Orban's intransigence in promoting the Status Law -- as well as his party's flirting with ultranationalist politician Istvan Csurka's far-right MIEP -- raised fears in Western circles and among neighbors of a possible postelection alliance between the two.
Kester Eddy, a Budapest-based correspondent for London's "Financial Times," says MIEP's re-accession to parliament could have damaged Hungary's EU bid and provoked a rift with neighboring countries.
"The nationalist rhetoric would, of course, even have potentially endangered EU accession, I'd have thought. You know, the kinds of words and language that [far-right MIEP leader] Mr. Csurka and others were using wouldn't make the average moderate Romanian or moderate Slovak feel particularly easy, I don't think!"
Eddy believes that, ironically, Orban's increasingly nationalist rhetoric may have had a doubly negative effect on his party's showing in the election.

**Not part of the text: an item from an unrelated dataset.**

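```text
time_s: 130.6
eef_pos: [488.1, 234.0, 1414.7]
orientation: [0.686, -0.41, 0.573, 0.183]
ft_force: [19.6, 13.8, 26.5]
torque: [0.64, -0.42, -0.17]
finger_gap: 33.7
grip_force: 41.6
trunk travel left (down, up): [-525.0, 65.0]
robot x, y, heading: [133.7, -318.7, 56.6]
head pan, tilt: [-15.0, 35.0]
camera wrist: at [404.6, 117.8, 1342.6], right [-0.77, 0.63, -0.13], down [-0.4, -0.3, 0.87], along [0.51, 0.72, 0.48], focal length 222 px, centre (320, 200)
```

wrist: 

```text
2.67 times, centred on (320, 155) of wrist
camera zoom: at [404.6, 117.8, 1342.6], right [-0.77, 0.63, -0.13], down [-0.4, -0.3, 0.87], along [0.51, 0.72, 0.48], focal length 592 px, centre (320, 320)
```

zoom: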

On the one hand, says Eddy, it may have attracted some votes from MIEP itself, leaving the latter out of the parliament. And on the other hand, it convinced dissatisfied moderates from Orban's own coalition to split last year and form a new movement, the Centrum Party (CP).
The Centrum Party did not enter parliament -- taking just over 3 percent of the vote yesterday -- but Eddy says those lost votes may have cost FIDESZ the election. He says a Socialist victory in the second round would also help ethnic Hungarian minorities in neighboring countries.
"I would say [a moderate Socialist government] would have a fairly immediate effect in that -- however much they support or don't support [the Hungarian minorities abroad] -- they won't trumpet it as FIDESZ did. And that will mean that the majority populations [in neighboring countries] and the nationalist-leaning minorities within those majorities will not have the ammunition to stir up trouble saying, 'There go the Hungarians high-and-mighty, they want to revise the borders, etc."
Some commentators also point out that the SZDSZ liberals voted against the Status Law, while the Socialists themselves only voted for the law after initially opposing it. They say that amendments to the law may be possible if the Socialists win the second round on 21 April.